▸ Text segment
•••

I do not know exactly what I was expecting when I began reading this book. I think I was expecting more technical and pragmatic instruction. Honestly, even though early on the authors warn that this is not a “how-to”, I expected a “how-to”. What I was not expecting is what I got. I was not expecting to sit down at 8:45 and be reading appendix w at 10:45(much more a testament to this books readability and engrossing nature than my own reading ability). I was not expecting to literally laugh out loud time and again as the authors offered cutting and accurate critique of some traditions that I have personally suffered through (the labelling of the open business meeting as “The Devil’s Workshop” was equal parts insight, humor, and just plain sad). I was not expecting to be brought to tears on multiple occasions as I rejoiced with the authors at the amazing, overwhelming, unrelenting work of God that was experience in their lives. I was not expecting to be so encouraged, so edified, so excited about what God is still doing in the midst of this Midwestern city.
I also was not expecting such an enjoyable narrative. Devine is a great story teller and I genuinely felt compelled to “turn” the page(or whatever you do to an ebook) and see what God was going to do next. This is a must read for all who love the Church and are, or want to be, excited about the plans God has for this world, this country, these cities, and (although outside of the main focus of Acts 29) even little rural churches that can still be rescued from the lingering death they currently endure.
This book is a winner and you would do yourself a service by reading it and sharing it with others. Get yourself a copy and get one for your pastor/elders/ministry leaders/deacons/ DOM/ whomever you want to be encouraged in the ongoing work of our great God and King.
I received a copy of this book from the publisher for review purposes.
God's Wisdom by Sally Michael
My rating: 4 of 5 stars
There are some parts of Scripture that I have an exceptionally hard time understanding. One part of God’s created order that I fully understand is that He has blessed me with a family and part of this blessing is the responsibility to raise my children in the fear and admonition of the Lord. That includes teaching them the Scriptures—even the parts that I struggle with understanding.

•••

▸ Data shown
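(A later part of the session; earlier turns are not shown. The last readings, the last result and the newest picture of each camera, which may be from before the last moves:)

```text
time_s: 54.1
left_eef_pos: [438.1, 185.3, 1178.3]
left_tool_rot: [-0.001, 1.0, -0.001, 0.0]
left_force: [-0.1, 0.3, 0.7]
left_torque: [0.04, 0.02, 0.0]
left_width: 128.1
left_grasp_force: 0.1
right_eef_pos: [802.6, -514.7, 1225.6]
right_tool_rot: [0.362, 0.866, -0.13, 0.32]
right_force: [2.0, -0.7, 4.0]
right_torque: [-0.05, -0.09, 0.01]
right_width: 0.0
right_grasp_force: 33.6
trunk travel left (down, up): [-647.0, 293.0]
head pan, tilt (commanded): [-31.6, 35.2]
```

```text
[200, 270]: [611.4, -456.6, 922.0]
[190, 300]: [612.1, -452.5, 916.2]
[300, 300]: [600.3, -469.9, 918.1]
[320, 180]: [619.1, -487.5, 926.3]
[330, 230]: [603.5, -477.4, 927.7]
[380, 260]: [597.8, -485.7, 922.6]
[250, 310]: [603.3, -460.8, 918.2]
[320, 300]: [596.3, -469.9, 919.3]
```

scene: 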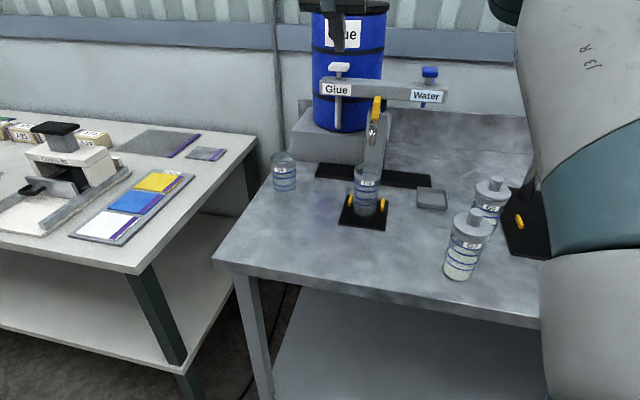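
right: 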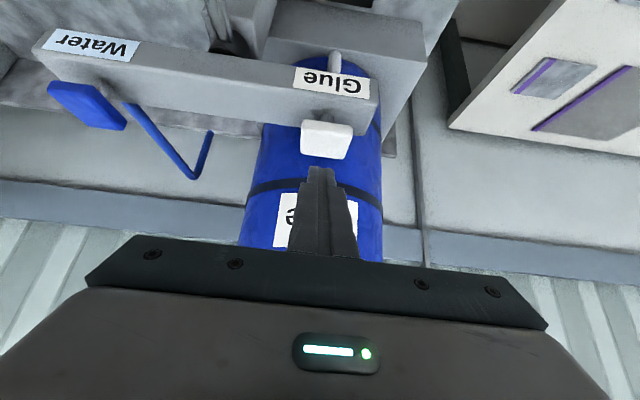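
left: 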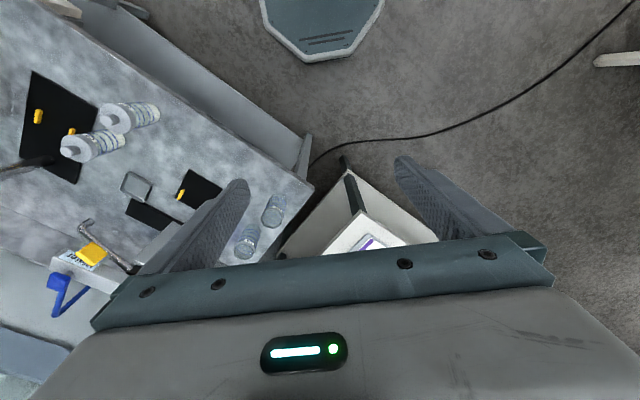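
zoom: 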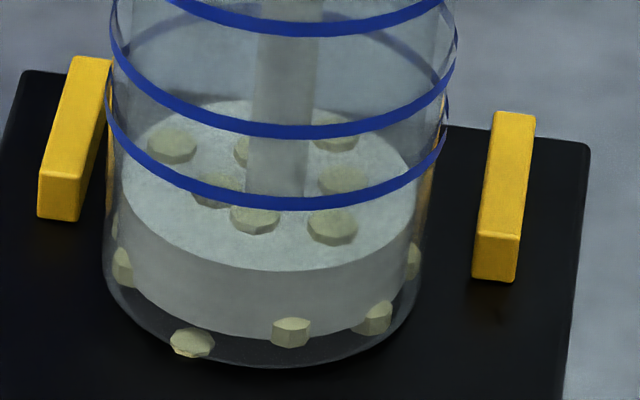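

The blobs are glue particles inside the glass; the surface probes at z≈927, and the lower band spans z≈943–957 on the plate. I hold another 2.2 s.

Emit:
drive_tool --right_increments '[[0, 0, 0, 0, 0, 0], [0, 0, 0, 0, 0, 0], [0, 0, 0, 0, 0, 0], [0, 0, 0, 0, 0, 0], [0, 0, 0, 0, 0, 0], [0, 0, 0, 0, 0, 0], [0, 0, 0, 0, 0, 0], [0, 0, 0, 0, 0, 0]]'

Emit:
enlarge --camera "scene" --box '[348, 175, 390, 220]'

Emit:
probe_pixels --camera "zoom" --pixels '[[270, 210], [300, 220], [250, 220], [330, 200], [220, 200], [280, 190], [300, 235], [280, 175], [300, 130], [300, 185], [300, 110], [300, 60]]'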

•••

▸ Short problem
Please continue the text segment.

▸ Solved exercise
One of the parts of Scripture that I am responsible and privileged to teach my children yet I myself struggle through so often is teaching the wisdom aspects of God’s Word. Personally, I have a difficult time with how to avoid reading a grace-less/meritorious mindset into the passages while still maintaining the imperative nature of much of this genre of teaching. That is one reason why I was quite interested in this work from P&R, for myself and for my children.
God’s Wisdom is a strong work an important and oft-neglected aspect of God’s character and our Christian growth. The lessons covered the breadth of Scripture and were often opportunities for Gospel proclamation and explanation. There were times I felt some of the lessons lacked a Gospel focus and had the meritorious mindset that wisdom teaching often elicits. I wish I could say definitively if this was a deficiency in the work or in this particular reader, or a combination of the two, but in all honesty I am just not sure. However, based on my own struggles and the deserved reputation of P&R Publishing and Children Desiring God, I think that the problem might lie close to home! What stood out to me more were the many times that the discussion of God’s wisdom were Gospel saturated, something that has been sorely lacking in much of my study of this topic, particularly in works geared towards children.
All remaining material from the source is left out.